The figure sets a new global record. China's power use is more than double that of the United States, and exceeds the combined electricity consumption of the European Union, Russia, India and Japan, the NEA said.
Beyond sheer scale, the growth reflects a structural transformation in China's economy, one increasingly driven by advanced manufacturing, artificial intelligence (AI) and green development.
That shift has also drawn international attention. Tesla CEO Elon Musk recently said the global AI industry is facing an energy bottleneck, as chip production accelerates faster than electricity supply. China, he noted, stands out as an exception.
"Maybe later this year, we will be producing more chips than we can turn on," Musk said during a conversation at the World Economic Forum in Davos on January 22. "Except for China. China's growth in electricity is tremendous."
Inside China, electricity demand is being reshaped by the deep integration of industrial upgrading and next-generation information technologies. China Media Group has reported a series of cases illustrating how new industries and services are driving power consumption growth.
In east China's Zhejiang Province, a new materials company in Hangzhou recorded electricity consumption of more than 25 million kWh in 2025, driven by the addition of high-purity semiconductor equipment and new energy-storage electrode production lines. The company has seen sustained order growth amid surging demand from the semiconductor and AI materials sectors.
AI's rapid expansion is also boosting power use in services. In the same province, an intelligent elderly-care service provider reported a 25 percent year-on-year increase in electricity consumption in 2025, largely due to large-model training and new product testing.
Meanwhile, electrification in transportation continues to gain momentum. In south China's Guangdong Province, charging stations operated by the provincial power grid recorded nearly 800 million kWh of charging volume in 2025, extending a streak of six consecutive years of growth.
Powering this surge is a parallel acceleration in clean energy.
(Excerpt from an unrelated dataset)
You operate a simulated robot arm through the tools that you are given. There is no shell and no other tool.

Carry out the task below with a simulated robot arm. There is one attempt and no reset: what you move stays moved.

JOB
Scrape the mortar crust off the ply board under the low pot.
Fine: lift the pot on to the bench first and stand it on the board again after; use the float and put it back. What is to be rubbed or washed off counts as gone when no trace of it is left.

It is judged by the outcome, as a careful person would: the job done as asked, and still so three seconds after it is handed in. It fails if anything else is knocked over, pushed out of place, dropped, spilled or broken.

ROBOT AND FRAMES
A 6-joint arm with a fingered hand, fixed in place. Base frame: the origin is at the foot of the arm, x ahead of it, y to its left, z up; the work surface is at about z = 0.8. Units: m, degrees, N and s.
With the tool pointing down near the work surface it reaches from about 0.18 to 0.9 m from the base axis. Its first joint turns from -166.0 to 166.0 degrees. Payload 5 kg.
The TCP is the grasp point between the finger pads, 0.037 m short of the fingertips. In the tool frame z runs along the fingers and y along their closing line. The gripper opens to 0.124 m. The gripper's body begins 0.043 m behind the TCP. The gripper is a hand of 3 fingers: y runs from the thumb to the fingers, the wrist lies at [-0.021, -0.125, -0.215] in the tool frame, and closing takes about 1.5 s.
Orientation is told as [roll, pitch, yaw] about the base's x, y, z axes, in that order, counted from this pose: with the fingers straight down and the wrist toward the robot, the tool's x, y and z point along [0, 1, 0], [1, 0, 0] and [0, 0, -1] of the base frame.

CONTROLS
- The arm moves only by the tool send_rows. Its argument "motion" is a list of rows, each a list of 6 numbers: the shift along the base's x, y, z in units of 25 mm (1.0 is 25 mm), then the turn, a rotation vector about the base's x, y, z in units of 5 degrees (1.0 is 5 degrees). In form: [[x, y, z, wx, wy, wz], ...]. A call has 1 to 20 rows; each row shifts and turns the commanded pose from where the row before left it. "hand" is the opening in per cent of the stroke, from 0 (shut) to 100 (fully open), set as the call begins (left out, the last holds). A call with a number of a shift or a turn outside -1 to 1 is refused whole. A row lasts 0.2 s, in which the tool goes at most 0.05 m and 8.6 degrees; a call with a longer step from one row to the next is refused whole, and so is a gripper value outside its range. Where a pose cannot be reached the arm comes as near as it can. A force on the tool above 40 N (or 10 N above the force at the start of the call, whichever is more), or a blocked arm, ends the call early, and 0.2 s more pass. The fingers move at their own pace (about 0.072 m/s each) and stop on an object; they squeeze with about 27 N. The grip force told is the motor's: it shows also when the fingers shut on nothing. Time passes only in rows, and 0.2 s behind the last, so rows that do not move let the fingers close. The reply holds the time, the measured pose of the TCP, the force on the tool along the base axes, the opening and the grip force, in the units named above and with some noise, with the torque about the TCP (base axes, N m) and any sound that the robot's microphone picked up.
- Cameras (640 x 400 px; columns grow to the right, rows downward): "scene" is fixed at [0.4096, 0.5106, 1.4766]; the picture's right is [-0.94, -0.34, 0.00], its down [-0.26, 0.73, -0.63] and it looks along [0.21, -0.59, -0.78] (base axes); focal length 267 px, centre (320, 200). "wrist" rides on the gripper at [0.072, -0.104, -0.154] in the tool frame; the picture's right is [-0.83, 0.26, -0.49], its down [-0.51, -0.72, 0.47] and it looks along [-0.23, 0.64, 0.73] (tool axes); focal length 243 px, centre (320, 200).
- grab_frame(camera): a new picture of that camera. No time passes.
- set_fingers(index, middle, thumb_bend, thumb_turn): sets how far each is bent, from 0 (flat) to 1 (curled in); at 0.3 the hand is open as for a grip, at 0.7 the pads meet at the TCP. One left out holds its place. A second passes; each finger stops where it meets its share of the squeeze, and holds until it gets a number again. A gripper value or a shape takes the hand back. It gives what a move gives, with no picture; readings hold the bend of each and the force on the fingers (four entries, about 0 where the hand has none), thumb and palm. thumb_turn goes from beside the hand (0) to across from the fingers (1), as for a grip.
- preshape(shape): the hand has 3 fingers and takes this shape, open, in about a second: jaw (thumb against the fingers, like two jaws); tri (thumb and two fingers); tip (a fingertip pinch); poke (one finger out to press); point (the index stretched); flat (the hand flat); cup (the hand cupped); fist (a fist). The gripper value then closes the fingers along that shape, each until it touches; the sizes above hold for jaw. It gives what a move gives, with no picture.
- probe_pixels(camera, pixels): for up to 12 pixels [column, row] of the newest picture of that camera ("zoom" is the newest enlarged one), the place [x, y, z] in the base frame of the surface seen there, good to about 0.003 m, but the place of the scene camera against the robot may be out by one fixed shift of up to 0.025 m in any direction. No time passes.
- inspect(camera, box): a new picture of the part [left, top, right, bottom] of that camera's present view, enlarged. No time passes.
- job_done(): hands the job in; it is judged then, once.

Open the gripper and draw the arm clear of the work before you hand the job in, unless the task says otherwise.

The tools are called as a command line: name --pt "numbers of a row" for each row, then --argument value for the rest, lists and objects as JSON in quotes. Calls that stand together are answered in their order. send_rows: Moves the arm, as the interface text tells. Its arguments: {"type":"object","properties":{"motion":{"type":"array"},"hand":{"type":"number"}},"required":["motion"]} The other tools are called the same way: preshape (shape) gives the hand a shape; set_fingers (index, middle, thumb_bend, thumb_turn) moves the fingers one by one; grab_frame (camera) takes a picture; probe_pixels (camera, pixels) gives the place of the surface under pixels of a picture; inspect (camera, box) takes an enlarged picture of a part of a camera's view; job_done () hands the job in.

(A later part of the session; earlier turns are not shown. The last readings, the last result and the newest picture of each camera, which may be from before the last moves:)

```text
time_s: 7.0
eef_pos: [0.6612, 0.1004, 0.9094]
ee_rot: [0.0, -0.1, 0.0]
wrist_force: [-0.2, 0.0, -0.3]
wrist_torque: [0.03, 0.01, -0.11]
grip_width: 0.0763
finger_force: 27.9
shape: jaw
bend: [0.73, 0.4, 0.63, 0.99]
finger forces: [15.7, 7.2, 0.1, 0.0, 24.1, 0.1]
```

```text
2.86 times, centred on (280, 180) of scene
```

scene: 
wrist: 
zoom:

Data from NEA shows that green electricity trading volume reached 328.5 billion kWh in 2025, up 38.3 percent year on year and 18 times the level of 2022. The expansion has helped meet rising corporate demand for low-carbon power, while supporting China's broader push toward a greener industrial structure.
As electricity demand breaks new ground, China's combination of scale and sustainability is emerging as a key enabler of the AI era – providing not only the energy to power algorithms and data centers, but also a pathway toward low-carbon growth.